Enquête - Comment l'armée française se prépare aux guerres de demain
Dans les armées, on parle d’« anticipation stratégique ». Une fonction à part entière qui vise à imaginer les risques et les menaces de demain pour préparer les forces à même d’y faire face. Un défi particulièrement complexe : alors que la nature et la variété des conflits évoluent toujours plus vite, les programmes d’armement s’étalent, eux, sur de longues décennies.
Par Romain Mielcarek
Dans les années 2040, des populations refusant d’être « pucées » se regroupent progressivement au sein de la « P-Nation », un pays sans territoire qui regroupe les apatrides et les pirates dans des villes flottantes. En 2042, ces marginaux prennent pour cible un lanceur Ariane œuvrant au déploiement de l’ascenseur spatial européen qui prend pied en Guyane. Des combattants pirates, soutenus et armés par une puissance hostile, fragilisent le contrôle des armées sur ce territoire, mettant en péril ce projet pharaonique, crucial pour l’économie européenne. Les militaires mobilisent des unités mixtes composées de marins, de commandos et de spécialistes de la cyberguerre pour traquer les petits groupes hostiles, capables de coupler insurrection dans la jungle et hautes technologies.
Cette vision de ce que pourrait être la guerre entre 2040 et 2060 a été proposée par la Red Team1, un collectif d’auteurs de science-fiction, d’artistes et de chercheurs qui ont été mandatés par le ministère des Armées pour imaginer les conflits de demain. L’idée, inspirée de pratiques états-uniennes, consiste à dire que militaires, industriels et fonctionnaires travaillant sur les questions de défense et de sécurité ont des esprits déjà trop formatés pour imaginer l’inimaginable. Un certain nombre de ces réflexions occupent en réalité déjà les esprits des prospectivistes.
Vers de nouveaux conflits entre puissances ?

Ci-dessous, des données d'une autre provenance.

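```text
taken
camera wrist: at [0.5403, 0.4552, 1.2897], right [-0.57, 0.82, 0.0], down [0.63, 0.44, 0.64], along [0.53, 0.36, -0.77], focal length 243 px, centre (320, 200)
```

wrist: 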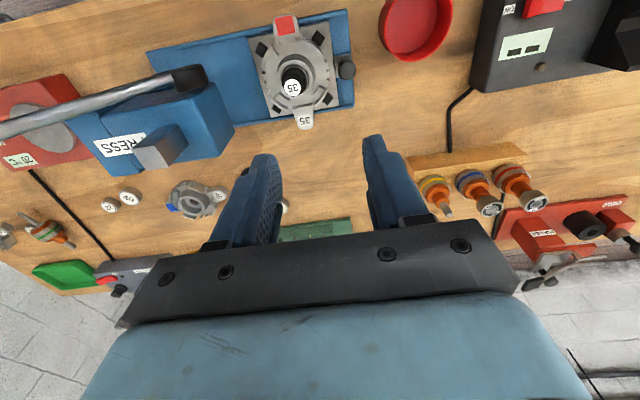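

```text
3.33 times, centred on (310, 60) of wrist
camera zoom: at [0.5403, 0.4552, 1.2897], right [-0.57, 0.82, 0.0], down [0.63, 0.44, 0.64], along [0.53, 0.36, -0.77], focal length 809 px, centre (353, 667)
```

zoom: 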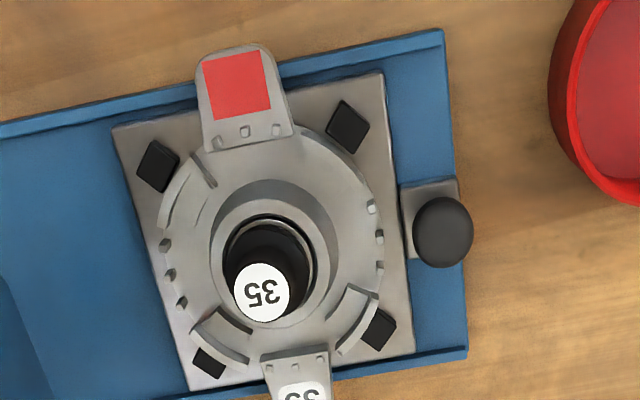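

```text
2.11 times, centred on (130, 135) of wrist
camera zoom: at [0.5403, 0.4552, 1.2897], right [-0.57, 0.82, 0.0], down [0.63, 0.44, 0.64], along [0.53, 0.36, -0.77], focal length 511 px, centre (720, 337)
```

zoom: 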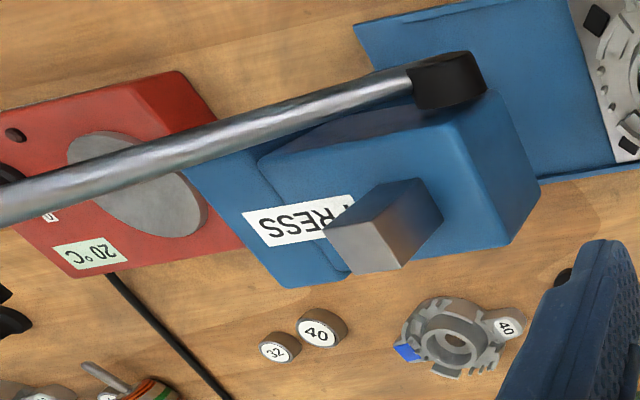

Pour décider de ce à quoi ressemblera l’armée du futur, il faut d’abord évaluer les menaces auxquelles elle devra faire face. Un exercice d’anticipation délicat dont tous ceux qui le pratiquent commencent par un avertissement : on ne sait pas de quoi demain sera fait. Une conviction s’impose tout de même chez de nombreux observateurs : les affrontements entre puissances pourraient redevenir une réalité, à plus ou moins court terme.
Pour les prospectivistes, le risque d’une poursuite des tensions avec la Russie et la Chine2, éventuellement jusqu’à des combats de haute intensité, est crédible. « Un conflit majeur n’est plus de la science-fiction », explique le colonel Rémi3, chef de section préparation de l’avenir au bureau Plans de l’état-major de l’armée de terre. « C’est plausible. À partir du moment où l’on imagine qu’il y a une telle menace, nous n’avons pas le droit de ne pas nous y préparer. La logique est de dire que dès maintenant, nous devons préparer nos armées à gagner la guerre à un horizon 2030 ou 2040. »
Au-delà des géants russe et chinois, les militaires s’inquiètent d’une prolifération des armes permettant un « déni d’accès ». Des missiles, notamment, qui empêchent l’accès à un territoire, réduisant les capacités de manœuvre des flottes occidentales. Ces technologies, de plus en plus accessibles, permettent à de plus en plus d’États de refuser les conditions du dialogue international tel qu’il s’est imposé au cours du XXe siècle : désormais, chacun a les armes pour faire entendre sa voix et contester celle des autres.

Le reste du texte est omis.